» DATA PROVIDED:
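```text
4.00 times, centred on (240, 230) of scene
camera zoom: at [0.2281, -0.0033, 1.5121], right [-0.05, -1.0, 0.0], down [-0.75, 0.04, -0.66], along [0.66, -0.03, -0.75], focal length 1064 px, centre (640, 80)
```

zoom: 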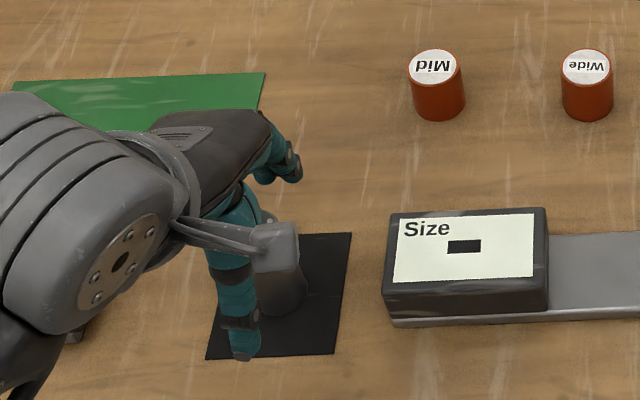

» PROBLEM:
Your task is to reproduce all of the material exactly. The pictures stay out.

» OUTPUT OF THE TASK:
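```text
4.00 times, centred on (240, 230) of scene
camera zoom: at [0.2281, -0.0033, 1.5121], right [-0.05, -1.0, 0.0], down [-0.75, 0.04, -0.66], along [0.66, -0.03, -0.75], focal length 1064 px, centre (640, 80)
```

zoom: 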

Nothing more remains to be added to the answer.